Required task
Copy out all the lines exactly. Omit pictures.

Given information

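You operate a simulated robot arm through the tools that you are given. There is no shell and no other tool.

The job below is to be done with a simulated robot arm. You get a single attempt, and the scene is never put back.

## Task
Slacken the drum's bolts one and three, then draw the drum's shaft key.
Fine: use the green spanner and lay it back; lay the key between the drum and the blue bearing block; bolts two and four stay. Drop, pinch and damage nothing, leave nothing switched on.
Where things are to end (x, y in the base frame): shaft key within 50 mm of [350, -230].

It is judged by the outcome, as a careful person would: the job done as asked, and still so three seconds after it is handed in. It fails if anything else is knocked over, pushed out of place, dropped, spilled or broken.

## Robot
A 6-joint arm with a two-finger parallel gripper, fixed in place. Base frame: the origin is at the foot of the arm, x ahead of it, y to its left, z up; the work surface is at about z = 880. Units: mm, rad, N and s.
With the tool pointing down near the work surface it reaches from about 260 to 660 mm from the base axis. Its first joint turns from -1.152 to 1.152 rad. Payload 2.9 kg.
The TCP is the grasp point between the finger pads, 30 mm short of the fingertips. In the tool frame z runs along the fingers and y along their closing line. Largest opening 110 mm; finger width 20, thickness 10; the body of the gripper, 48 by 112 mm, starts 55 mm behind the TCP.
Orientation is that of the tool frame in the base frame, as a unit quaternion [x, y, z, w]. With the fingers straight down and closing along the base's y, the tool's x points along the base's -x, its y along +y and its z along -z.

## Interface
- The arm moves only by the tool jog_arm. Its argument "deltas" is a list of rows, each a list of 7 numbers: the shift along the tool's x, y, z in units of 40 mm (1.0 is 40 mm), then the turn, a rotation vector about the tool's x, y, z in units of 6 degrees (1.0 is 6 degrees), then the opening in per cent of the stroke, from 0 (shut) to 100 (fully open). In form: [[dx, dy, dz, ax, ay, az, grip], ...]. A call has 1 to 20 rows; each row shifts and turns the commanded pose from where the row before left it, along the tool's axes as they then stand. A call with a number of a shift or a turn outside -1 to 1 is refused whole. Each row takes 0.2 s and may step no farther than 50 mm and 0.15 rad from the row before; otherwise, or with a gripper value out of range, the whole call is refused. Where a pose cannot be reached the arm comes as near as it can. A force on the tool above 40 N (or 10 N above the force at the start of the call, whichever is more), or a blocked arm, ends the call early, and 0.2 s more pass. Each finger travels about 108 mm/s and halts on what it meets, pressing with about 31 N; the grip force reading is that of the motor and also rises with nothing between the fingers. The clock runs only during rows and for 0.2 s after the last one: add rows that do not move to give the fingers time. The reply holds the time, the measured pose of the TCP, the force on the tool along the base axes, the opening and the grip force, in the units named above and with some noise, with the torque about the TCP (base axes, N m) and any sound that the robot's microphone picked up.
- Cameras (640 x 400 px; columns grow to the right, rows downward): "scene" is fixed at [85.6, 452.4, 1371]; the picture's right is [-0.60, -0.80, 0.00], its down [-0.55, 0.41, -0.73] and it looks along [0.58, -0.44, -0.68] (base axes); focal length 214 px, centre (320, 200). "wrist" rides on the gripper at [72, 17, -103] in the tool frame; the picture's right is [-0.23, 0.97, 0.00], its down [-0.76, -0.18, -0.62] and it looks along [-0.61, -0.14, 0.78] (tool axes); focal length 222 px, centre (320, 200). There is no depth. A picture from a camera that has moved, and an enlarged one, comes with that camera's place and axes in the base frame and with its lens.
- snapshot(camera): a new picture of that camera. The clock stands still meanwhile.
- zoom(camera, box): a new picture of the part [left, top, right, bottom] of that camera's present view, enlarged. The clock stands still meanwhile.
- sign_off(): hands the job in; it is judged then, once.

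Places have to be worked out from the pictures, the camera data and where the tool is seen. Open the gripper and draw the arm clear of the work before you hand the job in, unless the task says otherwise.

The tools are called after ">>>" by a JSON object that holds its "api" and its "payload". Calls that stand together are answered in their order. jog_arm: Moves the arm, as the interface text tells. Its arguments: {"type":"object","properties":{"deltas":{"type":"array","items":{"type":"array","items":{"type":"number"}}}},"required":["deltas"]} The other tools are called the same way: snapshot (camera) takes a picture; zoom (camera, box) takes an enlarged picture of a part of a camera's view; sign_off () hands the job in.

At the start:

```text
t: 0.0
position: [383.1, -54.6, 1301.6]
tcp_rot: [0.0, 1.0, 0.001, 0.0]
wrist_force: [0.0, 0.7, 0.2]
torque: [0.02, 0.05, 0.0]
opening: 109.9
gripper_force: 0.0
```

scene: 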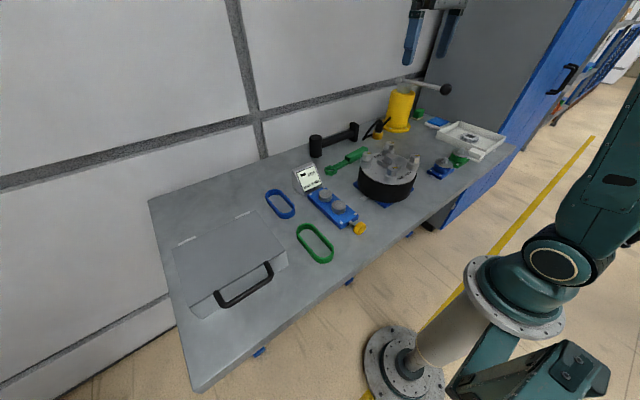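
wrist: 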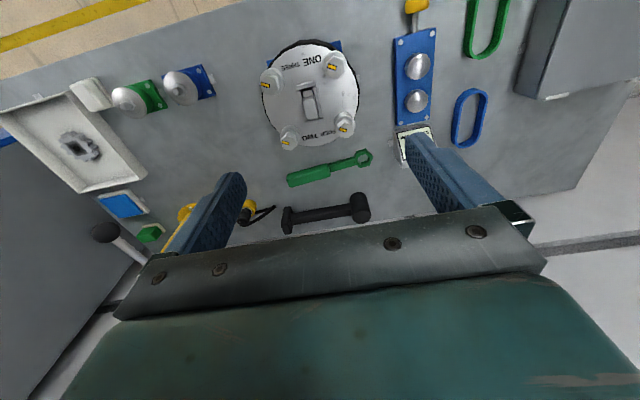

Response
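You operate a simulated robot arm through the tools that you are given. There is no shell and no other tool.

The job below is to be done with a simulated robot arm. You get a single attempt, and the scene is never put back.

## Task
Slacken the drum's bolts one and three, then draw the drum's shaft key.
Fine: use the green spanner and lay it back; lay the key between the drum and the blue bearing block; bolts two and four stay. Drop, pinch and damage nothing, leave nothing switched on.
Where things are to end (x, y in the base frame): shaft key within 50 mm of [350, -230].

It is judged by the outcome, as a careful person would: the job done as asked, and still so three seconds after it is handed in. It fails if anything else is knocked over, pushed out of place, dropped, spilled or broken.

## Robot
A 6-joint arm with a two-finger parallel gripper, fixed in place. Base frame: the origin is at the foot of the arm, x ahead of it, y to its left, z up; the work surface is at about z = 880. Units: mm, rad, N and s.
With the tool pointing down near the work surface it reaches from about 260 to 660 mm from the base axis. Its first joint turns from -1.152 to 1.152 rad. Payload 2.9 kg.
The TCP is the grasp point between the finger pads, 30 mm short of the fingertips. In the tool frame z runs along the fingers and y along their closing line. Largest opening 110 mm; finger width 20, thickness 10; the body of the gripper, 48 by 112 mm, starts 55 mm behind the TCP.
Orientation is that of the tool frame in the base frame, as a unit quaternion [x, y, z, w]. With the fingers straight down and closing along the base's y, the tool's x points along the base's -x, its y along +y and its z along -z.

## Interface
- The arm moves only by the tool jog_arm. Its argument "deltas" is a list of rows, each a list of 7 numbers: the shift along the tool's x, y, z in units of 40 mm (1.0 is 40 mm), then the turn, a rotation vector about the tool's x, y, z in units of 6 degrees (1.0 is 6 degrees), then the opening in per cent of the stroke, from 0 (shut) to 100 (fully open). In form: [[dx, dy, dz, ax, ay, az, grip], ...]. A call has 1 to 20 rows; each row shifts and turns the commanded pose from where the row before left it, along the tool's axes as they then stand. A call with a number of a shift or a turn outside -1 to 1 is refused whole. Each row takes 0.2 s and may step no farther than 50 mm and 0.15 rad from the row before; otherwise, or with a gripper value out of range, the whole call is refused. Where a pose cannot be reached the arm comes as near as it can. A force on the tool above 40 N (or 10 N above the force at the start of the call, whichever is more), or a blocked arm, ends the call early, and 0.2 s more pass. Each finger travels about 108 mm/s and halts on what it meets, pressing with about 31 N; the grip force reading is that of the motor and also rises with nothing between the fingers. The clock runs only during rows and for 0.2 s after the last one: add rows that do not move to give the fingers time. The reply holds the time, the measured pose of the TCP, the force on the tool along the base axes, the opening and the grip force, in the units named above and with some noise, with the torque about the TCP (base axes, N m) and any sound that the robot's microphone picked up.
- Cameras (640 x 400 px; columns grow to the right, rows downward): "scene" is fixed at [85.6, 452.4, 1371]; the picture's right is [-0.60, -0.80, 0.00], its down [-0.55, 0.41, -0.73] and it looks along [0.58, -0.44, -0.68] (base axes); focal length 214 px, centre (320, 200). "wrist" rides on the gripper at [72, 17, -103] in the tool frame; the picture's right is [-0.23, 0.97, 0.00], its down [-0.76, -0.18, -0.62] and it looks along [-0.61, -0.14, 0.78] (tool axes); focal length 222 px, centre (320, 200). There is no depth. A picture from a camera that has moved, and an enlarged one, comes with that camera's place and axes in the base frame and with its lens.
- snapshot(camera): a new picture of that camera. The clock stands still meanwhile.
- zoom(camera, box): a new picture of the part [left, top, right, bottom] of that camera's present view, enlarged. The clock stands still meanwhile.
- sign_off(): hands the job in; it is judged then, once.

Places have to be worked out from the pictures, the camera data and where the tool is seen. Open the gripper and draw the arm clear of the work before you hand the job in, unless the task says otherwise.

The tools are called after ">>>" by a JSON object that holds its "api" and its "payload". Calls that stand together are answered in their order. jog_arm: Moves the arm, as the interface text tells. Its arguments: {"type":"object","properties":{"deltas":{"type":"array","items":{"type":"array","items":{"type":"number"}}}},"required":["deltas"]} The other tools are called the same way: snapshot (camera) takes a picture; zoom (camera, box) takes an enlarged picture of a part of a camera's view; sign_off () hands the job in.

At the start:

```text
t: 0.0
position: [383.1, -54.6, 1301.6]
tcp_rot: [0.0, 1.0, 0.001, 0.0]
wrist_force: [0.0, 0.7, 0.2]
torque: [0.02, 0.05, 0.0]
opening: 109.9
gripper_force: 0.0
```

scene: 
wrist: 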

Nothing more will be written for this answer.